A key measure of commodity shipping costs - the Baltic Dry Index - has barely recovered from its plunge during the 2008 crisis. That meant shipping lines that carry raw materials
are not earning as much as they want to.
This has prompted businesses that invest in vessels for charter to then diversify their fleet.
The survival of shipping business trusts such as First Ship Lease Trust, Pacific Shipping Trust, and Rickmers Maritime depends on how buoyant the shipping market will be.
Demand for shipments has started to pick up along with revived global trade, but a glut of vessels has resulted in cheaper freight rates, which are the lifeblood of ship liners.
The Baltic Dry Index, which measures the price of moving raw materials by sea, stood at 1,405 points on June 15, hardly clawing back from losses during the 2008 financial crisis, when the reading plunged to 663 points.
It hit a post-crisis peak of 4,661 points in November 2009, but had since been on a downtrend, according to data from the London-based Baltic Exchange.
Philip Clausius, CEO of FSL Trust, said: "Our assessment is that clearly the shipping industry is still going through tough times. In particular, we're not positive on the dry bulk sector.
"We think that the dry bulk sector will be suffering from significant oversupply of ships for an extended period of time. I'm afraid we will all have to live with market circumstances which I'll broadly describe as lacklustre for another year or two."
That is why FSL Trust, for instance, is not betting on dry bulk cargoes, or those that carry raw materials including coal and steel. It recently acquired two product tankers as part of its diversification strategy, bringing its fleet to 25 vessels.

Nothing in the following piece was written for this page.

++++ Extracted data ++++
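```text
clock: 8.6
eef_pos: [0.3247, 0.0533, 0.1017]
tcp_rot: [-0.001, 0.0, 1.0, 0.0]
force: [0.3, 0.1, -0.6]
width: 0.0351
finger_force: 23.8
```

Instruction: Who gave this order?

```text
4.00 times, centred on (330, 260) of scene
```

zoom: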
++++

Analysts said the ship leasing industry is coping by investing in ships that carry petrochemicals and containers. The move comes on the back of prospects of demand from markets such as Australia and Japan - the former cultivating gas fields while Japan is doing rehabilitation work.
Investment house CIMB said its outperform call on container shipping stocks is under review while SIAS Research is neutral on lease shipping counters.
Ng Kian Teck, and investment analyst with SIAS, said: "Our outlook on the industry is actually neutral. We're seeing quite a number of vessels coming over the next couple of years. And that will put pressure, probably the charterers won't be willing to renew the current lease at rates they have right now. So that poses challenge on the yields going forward."
Shipping companies with offshore oil services appear to be an attractive clientele for those in the leasing business, given high crude oil prices. But analysts said that will not be a likely route to generate stable dividends.